(Collected data):
━━━━━━━━━━

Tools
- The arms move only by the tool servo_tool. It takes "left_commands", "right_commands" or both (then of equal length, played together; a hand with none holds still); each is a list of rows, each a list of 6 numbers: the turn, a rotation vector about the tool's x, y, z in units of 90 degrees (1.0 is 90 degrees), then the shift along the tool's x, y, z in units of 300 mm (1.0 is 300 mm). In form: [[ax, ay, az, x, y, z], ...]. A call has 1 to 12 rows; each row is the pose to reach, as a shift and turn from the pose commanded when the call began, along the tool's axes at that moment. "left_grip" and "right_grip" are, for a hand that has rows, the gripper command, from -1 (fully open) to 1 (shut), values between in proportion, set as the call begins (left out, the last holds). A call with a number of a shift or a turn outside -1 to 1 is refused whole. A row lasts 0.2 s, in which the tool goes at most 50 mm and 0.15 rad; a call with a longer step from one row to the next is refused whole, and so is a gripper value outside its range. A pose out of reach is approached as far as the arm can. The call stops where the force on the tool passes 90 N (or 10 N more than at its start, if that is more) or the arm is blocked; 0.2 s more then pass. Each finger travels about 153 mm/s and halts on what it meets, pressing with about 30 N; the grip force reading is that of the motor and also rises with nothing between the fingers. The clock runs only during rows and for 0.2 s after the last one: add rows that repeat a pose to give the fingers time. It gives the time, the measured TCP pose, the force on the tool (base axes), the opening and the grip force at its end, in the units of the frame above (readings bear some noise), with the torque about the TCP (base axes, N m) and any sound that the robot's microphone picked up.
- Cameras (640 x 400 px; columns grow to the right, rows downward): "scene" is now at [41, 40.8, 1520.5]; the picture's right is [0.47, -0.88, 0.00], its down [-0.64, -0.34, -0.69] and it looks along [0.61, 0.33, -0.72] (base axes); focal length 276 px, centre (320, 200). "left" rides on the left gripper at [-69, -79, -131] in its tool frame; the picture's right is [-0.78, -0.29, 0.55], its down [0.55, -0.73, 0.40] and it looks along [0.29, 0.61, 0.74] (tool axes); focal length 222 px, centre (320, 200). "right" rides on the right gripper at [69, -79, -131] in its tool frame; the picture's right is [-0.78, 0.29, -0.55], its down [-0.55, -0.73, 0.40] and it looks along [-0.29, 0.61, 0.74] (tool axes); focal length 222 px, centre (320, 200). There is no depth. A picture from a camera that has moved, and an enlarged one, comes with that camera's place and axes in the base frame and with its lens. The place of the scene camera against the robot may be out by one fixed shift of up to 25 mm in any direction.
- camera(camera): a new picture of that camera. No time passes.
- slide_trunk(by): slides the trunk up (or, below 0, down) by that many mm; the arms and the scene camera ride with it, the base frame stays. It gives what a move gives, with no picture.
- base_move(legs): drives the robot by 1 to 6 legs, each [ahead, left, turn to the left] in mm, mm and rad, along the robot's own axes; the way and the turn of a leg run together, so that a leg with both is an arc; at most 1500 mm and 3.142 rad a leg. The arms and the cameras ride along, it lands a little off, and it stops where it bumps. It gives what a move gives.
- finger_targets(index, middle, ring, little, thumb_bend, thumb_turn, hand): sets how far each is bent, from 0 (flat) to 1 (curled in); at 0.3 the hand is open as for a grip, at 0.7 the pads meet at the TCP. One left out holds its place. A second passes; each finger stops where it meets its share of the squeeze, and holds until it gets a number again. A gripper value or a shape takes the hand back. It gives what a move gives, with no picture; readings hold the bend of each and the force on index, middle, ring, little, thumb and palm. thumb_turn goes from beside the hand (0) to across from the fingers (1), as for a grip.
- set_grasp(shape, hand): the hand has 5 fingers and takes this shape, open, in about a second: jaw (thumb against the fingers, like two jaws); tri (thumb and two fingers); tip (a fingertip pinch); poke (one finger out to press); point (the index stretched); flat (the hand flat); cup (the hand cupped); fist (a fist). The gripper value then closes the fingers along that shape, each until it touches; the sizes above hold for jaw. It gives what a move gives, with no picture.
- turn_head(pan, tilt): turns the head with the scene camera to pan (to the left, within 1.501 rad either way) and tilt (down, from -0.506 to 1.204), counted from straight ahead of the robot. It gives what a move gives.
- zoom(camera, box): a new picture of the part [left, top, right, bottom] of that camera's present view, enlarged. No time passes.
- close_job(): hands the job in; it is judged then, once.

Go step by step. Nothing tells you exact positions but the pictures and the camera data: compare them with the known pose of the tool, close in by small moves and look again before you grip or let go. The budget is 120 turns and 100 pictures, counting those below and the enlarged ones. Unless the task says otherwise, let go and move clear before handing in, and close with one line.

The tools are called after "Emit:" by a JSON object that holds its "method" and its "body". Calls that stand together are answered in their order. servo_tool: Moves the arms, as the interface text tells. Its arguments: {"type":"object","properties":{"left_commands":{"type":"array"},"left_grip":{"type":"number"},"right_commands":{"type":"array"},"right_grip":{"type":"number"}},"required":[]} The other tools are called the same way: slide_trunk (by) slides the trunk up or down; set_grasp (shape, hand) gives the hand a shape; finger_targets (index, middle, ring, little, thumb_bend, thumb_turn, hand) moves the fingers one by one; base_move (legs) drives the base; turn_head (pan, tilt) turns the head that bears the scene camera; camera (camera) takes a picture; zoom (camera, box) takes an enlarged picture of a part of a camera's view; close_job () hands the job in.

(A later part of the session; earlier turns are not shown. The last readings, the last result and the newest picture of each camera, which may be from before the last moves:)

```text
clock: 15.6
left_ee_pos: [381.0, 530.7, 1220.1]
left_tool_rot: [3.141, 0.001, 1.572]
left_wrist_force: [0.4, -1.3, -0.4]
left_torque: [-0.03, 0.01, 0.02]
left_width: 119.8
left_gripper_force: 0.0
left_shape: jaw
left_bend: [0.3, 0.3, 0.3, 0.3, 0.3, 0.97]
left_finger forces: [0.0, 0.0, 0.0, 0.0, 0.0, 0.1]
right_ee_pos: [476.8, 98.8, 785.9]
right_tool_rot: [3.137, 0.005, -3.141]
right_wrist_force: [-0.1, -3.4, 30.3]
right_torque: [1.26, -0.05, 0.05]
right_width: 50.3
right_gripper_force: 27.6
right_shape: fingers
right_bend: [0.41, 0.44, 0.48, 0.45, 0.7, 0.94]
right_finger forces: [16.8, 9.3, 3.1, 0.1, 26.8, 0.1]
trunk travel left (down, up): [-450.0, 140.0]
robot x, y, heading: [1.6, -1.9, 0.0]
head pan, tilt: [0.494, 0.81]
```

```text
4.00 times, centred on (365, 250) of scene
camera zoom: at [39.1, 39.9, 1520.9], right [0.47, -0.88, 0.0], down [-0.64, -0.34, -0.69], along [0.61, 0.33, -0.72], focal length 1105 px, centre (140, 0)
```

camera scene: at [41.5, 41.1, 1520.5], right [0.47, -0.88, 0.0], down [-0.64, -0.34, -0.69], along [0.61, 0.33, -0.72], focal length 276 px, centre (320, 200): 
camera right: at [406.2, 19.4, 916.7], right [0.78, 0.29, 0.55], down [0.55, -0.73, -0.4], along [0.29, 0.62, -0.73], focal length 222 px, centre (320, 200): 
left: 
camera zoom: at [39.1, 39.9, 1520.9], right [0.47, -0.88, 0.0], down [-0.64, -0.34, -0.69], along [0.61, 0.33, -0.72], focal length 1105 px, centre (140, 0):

━━━━━━━━━━

(Text section):
Rumsfeld v. Padilla (03-1027) concerned an appeal for habeas corpus filed by an American citizen, Jose Padilla, who was arrested in Chicago on the grounds that he had been planning to set off a "dirty bomb". He was designated an enemy combatant by President Bush and was kept in jail in New York and then was later moved to the navy brig in Charleston, SC. Although he was held incommunicado, his attorney did file motions in his behalf. The questions in this case involved the legitimacy of the President's power and the definition of an enemy combatant. The Supreme Court ruled that the case had been filed in an incorrect court and that the person named as defendant should have been the Commander of the Brig in Charleston and not the Secretary of Defense. Because of the incorrect jurisdiction, the Court did not discuss the legal question of the President's authority.

The most significant case is Hamdi v. Rumsfeld (03-6696). Hamdi was born in Louisiana and was captured in Afghanistan. He was sent to Guantanamo and later was moved to the brig in Charleston. He requested counsel, asked that his questioning be stopped, claimed his detention violated rights protected by the Fifth and Fourteenth Amendments, and requested a release.

The Court upheld the legitimacy of his original detention, citing precedents in Exparte Milligan, Quirin, and sections of the Lieber Code. Unlike Milligan, who was arrested outside a war zone, Hamdi was apprehended in an area of war and had a weapon. This condition would classify him as a combatant. Following Quirin, the court held it is legal to classify a citizen as an enemy combatant if he helps the enemy. He was taken prisoner legitimately and could be detained because prisoners can be held for the duration of hostilities so they will not return to the battlefield. One of the difficulties of a war against insurgents is the difficulty of determining what or where the battle field is. Hamdi maintained that he was in the country to give humanitarian aid and that he wasabout to surrender the gun.

━━━━━━━━━━

(What to do):
• A. Repeat the span of the text section whose first words are "The Court upheld" and whose last words are "surrender the gun.".
• B. Resume the text section where it left off.

(Responses):
• A.
The Court upheld the legitimacy of his original detention, citing precedents in Exparte Milligan, Quirin, and sections of the Lieber Code. Unlike Milligan, who was arrested outside a war zone, Hamdi was apprehended in an area of war and had a weapon. This condition would classify him as a combatant. Following Quirin, the court held it is legal to classify a citizen as an enemy combatant if he helps the enemy. He was taken prisoner legitimately and could be detained because prisoners can be held for the duration of hostilities so they will not return to the battlefield. One of the difficulties of a war against insurgents is the difficulty of determining what or where the battle field is. Hamdi maintained that he was in the country to give humanitarian aid and that he wasabout to surrender the gun.

• B.
However, the Court, with Justice Sandra Day O'Connor writing the majority opinion, vacated the order of the Circuit Court. She summed up the difficulty of the conflict between the public safety and the rights of individuals by saying that it is "during our most challenging ... moments that our nation's commitment to due process is most severely tested; and it is in those times that we must preserve our commitment at home to those principles for which we fight abroad" (C 3). One of the grounds was that the evidence was not conclusive and that his detention was of undetermined length and might be perpetual if there is no definite end to the War on Terrorism. The decision suggested that the government should review its decision to arrest a person using only a "some evidence" standard because there was a risk that too much power would be concentrated in the executive branch of the government if the courts were not allowed to review cases (III D).

The Court ruled that Hamdi was allowed to have a court review the grounds for his detention. This review must be before a neutral and impartial judge (Fisher 2005 228). The government decided to release Hamdi on the condition that he renounce his United States citizenship, return to Saudi Arabia and promise not to sue the government (Fisher 2005 229).

Currently, there are plans to convene military tribunals at the Naval Base on Guantanamo. The Circuit Court for the District of Columbia overruled a lower court ruling that these tribunals violated terms of the Geneva Convention. There are plans to try at least four detainees for war crimes. It is almost certain that this case will be appealed to the Supreme Court (Serrano 2005 A6).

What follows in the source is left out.